While the parties have agreed on many issues there are a number of issues still in dispute. On some of these issues the parties are likely to engage in further discussion that might lead to resolution, others will have to be decided by an Arbitrator. Please note that any items agreed to at the bargaining table will not be implemented until the interest arbitration is complete. This is the twelfth in a series of blog posts to discuss both the matters that have been agreed to and those that are still in dispute, and the fourth dealing with matters still in dispute.
The Association has a number of proposals that relate to Sessionals but many pertain to benefits or workloads, which will be covered in different blogs. In this blog we are focussing on two other issues: right to accrue work and salary.
Right to Accrue Additional Work
Currently continuing Sessional Lecturers have the right to an annual appointment “for a period of time equal to the same length of time and on the same basis, full- or part-time, as the appointment he or she held in the winter session of the academic year (July to June) in which the Continuing Appointment becomes effective.” Non-continuing Sessional Lecturers have a right to reappointment of one course per year. In terms of work assignment, Sessional Lecturers come dead last. Work available to Sessional Lecturers, over and above the minimum to which they are entitled, is residually determined after all other teaching classifications are assigned work. There often are additional course assignments available over and above the minimum required assignments.

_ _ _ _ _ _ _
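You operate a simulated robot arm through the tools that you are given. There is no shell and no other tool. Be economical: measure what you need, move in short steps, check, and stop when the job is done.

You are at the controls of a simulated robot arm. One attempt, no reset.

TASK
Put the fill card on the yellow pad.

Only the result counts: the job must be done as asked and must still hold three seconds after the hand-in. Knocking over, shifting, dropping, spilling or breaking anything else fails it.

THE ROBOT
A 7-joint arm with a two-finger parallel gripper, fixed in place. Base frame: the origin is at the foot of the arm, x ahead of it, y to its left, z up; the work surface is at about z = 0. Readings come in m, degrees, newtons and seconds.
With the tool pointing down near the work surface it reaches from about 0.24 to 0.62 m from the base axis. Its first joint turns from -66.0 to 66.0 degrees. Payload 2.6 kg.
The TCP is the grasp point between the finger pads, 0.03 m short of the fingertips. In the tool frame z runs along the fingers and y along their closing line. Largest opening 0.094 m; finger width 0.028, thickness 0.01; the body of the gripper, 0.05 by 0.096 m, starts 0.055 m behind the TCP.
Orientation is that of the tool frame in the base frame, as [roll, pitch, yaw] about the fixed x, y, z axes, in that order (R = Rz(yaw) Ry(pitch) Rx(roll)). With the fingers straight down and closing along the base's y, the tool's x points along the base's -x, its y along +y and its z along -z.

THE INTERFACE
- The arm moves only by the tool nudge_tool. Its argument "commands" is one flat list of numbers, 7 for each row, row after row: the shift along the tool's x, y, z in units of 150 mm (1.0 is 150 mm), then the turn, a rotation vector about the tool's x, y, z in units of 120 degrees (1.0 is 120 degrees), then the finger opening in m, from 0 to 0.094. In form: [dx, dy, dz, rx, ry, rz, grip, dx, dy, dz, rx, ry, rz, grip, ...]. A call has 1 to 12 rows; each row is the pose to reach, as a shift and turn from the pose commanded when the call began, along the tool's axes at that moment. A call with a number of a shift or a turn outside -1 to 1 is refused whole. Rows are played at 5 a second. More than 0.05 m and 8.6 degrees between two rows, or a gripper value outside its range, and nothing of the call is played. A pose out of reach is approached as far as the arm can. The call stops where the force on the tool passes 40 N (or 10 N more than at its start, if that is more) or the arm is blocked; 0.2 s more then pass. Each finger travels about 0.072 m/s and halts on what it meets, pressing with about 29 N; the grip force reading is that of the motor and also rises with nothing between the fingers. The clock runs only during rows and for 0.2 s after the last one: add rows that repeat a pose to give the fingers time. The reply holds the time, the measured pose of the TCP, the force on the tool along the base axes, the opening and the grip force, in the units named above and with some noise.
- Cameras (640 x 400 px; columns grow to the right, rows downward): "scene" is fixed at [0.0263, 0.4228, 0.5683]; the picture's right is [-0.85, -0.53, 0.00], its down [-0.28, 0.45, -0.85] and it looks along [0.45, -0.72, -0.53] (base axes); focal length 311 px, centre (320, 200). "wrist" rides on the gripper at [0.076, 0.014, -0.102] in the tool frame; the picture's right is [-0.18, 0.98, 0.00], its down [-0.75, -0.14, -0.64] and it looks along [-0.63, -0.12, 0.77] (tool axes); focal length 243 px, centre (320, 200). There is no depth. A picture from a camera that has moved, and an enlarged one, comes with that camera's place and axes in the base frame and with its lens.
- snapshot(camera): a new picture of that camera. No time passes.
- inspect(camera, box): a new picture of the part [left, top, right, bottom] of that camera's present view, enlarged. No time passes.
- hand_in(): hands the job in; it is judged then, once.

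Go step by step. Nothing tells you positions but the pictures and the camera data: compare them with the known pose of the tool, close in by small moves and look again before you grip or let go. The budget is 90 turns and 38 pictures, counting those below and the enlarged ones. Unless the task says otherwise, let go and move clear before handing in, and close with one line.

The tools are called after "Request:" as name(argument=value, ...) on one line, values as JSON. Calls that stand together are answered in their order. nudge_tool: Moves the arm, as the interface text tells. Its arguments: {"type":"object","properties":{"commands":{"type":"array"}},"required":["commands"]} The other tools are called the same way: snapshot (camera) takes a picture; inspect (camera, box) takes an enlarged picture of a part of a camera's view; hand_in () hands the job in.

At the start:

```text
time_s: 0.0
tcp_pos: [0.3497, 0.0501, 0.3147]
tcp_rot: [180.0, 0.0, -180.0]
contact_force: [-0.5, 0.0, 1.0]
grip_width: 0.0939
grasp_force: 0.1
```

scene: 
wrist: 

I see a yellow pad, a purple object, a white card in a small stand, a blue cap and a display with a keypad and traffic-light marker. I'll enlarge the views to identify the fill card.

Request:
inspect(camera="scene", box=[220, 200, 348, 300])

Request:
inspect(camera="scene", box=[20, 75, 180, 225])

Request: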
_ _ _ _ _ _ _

You might think that, in any given department, any additional course assignments would be given to Sessional Lecturers who had previously taught that course, or at least to Sessional Lecturers who are qualified to teach that course, and that the longer the service the member has given, the more secure they should be in their ability to acquire additional course assignments up to a full-time load. But that is not what happens. Often, without cause, very senior Sessional Lecturers are denied courses that they have been teaching for years, and every Sessional Lecturer is potentially in the perpetual state of continually having to apply for their own jobs. One member wrote us and suggested that having to reapply annually for their jobs is “a reminder to sessional faculty that our status in the University is precarious, that our jobs are not secure, and, by implication, that we should not complain or resist in any way because our livelihood might legally by taken from us at any moment.” Well put.
Not all Sessional Lecturers want additional course assignments, over and above the amount to which they are entitled, but our proposal is that for those who do, they be entitled to accrue, out of this pool of extra work, courses for which they are qualified, on a seniority basis, up to full-time.
Sessional Salary Scales
This has been a long-standing issue for the Association and was identified as one of the top issues to be solved by the Sessional Faculty Committee in the past several rounds of bargaining. Simply put, the minimum salary a Sessional Lecturer can earn per course depends on the Faculty they are in. In Education, for example, new Sessional Lecturers can be hired at $3,756 per three-credit course. In Arts, the minimum salary for a new Sessional Lecturer would be $6,254. That seems an unwarranted difference. Our proposal would be for the minimum salary scale for all Sessional Lecturers, regardless of Faculty, to be the same as the one that currently applies to Arts.
These proposals are hardly new: In our Bargaining Blog of April 27, 2012 (i.e., the last round of bargaining) we said: “The Association is proposing [three] simple, yet important, modifications to the existing language pertaining to Sessional Lecturers…. [T]o give Sessional Lecturers the right to accrue, on a seniority basis, courses in the ‘sessional pool’ for which they are qualified. [And] to ensure that 12-month Lecturer appointments are filled internally, from the pool of Sessional Lecturers, and are only advertised externally in the absence of qualified internal applicants.” Although these proposals may seem modest, we think they will improve the job security of that one-quarter of our members currently employed precariously as contract academic faculty. In other words, our position has not changed.
In our Bargaining Blog of June 8, 2010 (yes, two rounds ago), we said: “The current way of calculating the minimum pay for a 3-credit course cannot be justified by the University. Minimum scales don’t mean that everyone gets paid the same; they just establish a reasonable base-line upon which to build. Though we accept that there are market differences across disciplines, determining minimum scales based on an invented and fluctuating notion of full-time teaching loads is arbitrary at best. Our proposal on minimum scales emphasizes that a 3-credit course is a 3-credit course, no matter what Faculty it’s taught in. We’ve proposed that the standard scale should be the one currently governing the majority of Sessional Lecturers: Faculties of Arts, Science, Medicine, and Health Sciences.”
These are long-standing problems with simple solutions. Once again we will be arguing our case before the Arbitrator. If UBC had more respect for its Sessionals, we wouldn’t have to make our case to the Arbitrator. Our proposals are sensible, fair, and very inexpensive.